══ COLLECTED DATA

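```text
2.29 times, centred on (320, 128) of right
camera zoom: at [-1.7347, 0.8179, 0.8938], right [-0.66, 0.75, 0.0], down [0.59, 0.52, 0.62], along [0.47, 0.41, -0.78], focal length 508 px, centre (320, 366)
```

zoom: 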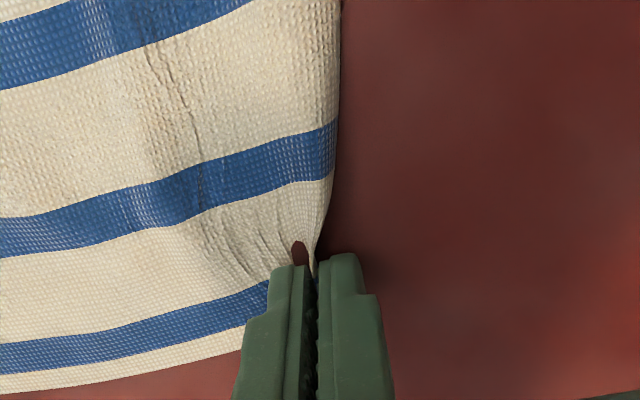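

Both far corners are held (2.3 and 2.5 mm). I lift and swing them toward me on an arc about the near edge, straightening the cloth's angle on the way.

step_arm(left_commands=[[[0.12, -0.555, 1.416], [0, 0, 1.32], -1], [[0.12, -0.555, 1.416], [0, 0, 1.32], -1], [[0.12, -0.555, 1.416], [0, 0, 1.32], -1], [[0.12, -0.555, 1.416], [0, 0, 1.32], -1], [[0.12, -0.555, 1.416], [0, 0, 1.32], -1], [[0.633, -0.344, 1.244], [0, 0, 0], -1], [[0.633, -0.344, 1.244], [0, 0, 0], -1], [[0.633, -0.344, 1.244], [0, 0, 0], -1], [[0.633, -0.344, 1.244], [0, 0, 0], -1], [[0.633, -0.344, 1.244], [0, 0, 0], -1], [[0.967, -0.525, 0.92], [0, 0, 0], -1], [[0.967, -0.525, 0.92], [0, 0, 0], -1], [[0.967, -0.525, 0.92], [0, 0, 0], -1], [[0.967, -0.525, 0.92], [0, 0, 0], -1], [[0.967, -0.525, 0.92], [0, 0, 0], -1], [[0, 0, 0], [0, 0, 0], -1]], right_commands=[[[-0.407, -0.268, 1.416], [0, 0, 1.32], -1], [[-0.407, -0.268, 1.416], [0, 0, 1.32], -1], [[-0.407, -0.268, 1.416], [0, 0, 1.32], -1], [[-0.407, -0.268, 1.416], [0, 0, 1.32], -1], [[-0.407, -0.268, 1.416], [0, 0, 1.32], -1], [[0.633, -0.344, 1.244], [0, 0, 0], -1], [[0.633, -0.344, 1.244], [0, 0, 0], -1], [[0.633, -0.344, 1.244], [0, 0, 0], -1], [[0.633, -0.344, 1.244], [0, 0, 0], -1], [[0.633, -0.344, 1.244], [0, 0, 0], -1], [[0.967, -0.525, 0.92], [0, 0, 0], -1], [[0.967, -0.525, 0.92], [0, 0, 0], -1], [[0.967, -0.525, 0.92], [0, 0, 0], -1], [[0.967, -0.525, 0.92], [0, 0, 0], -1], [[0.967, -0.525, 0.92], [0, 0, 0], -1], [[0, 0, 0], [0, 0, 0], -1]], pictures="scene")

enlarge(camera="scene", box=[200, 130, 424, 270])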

════

Write out again every line above exactly as given; the pictures do not belong in the copy. Use JSON: a list with one string for each line that is not empty.

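[
  "```text",
  "2.29 times, centred on (320, 128) of right",
  "camera zoom: at [-1.7347, 0.8179, 0.8938], right [-0.66, 0.75, 0.0], down [0.59, 0.52, 0.62], along [0.47, 0.41, -0.78], focal length 508 px, centre (320, 366)",
  "```",
  "zoom: ",
  "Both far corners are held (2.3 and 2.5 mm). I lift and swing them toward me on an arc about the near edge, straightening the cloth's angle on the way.",
  "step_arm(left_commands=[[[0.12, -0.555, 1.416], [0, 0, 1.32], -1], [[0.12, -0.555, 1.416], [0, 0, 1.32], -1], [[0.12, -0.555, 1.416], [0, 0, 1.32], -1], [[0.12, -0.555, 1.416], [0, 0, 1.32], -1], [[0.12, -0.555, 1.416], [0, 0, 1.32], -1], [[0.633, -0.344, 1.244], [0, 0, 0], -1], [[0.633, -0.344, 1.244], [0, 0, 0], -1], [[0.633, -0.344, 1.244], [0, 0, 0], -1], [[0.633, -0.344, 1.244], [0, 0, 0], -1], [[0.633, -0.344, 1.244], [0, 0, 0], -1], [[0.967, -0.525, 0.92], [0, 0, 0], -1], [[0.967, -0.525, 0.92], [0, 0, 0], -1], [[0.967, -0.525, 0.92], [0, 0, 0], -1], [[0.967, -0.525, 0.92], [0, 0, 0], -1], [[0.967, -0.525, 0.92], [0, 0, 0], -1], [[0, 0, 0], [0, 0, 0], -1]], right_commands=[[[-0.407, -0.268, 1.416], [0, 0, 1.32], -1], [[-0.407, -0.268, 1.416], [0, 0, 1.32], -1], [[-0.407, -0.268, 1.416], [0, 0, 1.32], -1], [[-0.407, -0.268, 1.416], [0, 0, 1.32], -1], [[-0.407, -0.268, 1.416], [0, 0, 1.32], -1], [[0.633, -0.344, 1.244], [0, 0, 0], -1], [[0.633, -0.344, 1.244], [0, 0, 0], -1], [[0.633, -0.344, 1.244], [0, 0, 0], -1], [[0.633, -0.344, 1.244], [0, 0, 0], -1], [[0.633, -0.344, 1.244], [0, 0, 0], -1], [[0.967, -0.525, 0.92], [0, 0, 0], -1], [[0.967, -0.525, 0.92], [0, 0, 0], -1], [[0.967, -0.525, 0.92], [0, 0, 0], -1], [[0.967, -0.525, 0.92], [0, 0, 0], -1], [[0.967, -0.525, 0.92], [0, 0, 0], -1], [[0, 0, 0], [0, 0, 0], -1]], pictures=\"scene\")",
  "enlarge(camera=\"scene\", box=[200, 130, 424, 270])"
]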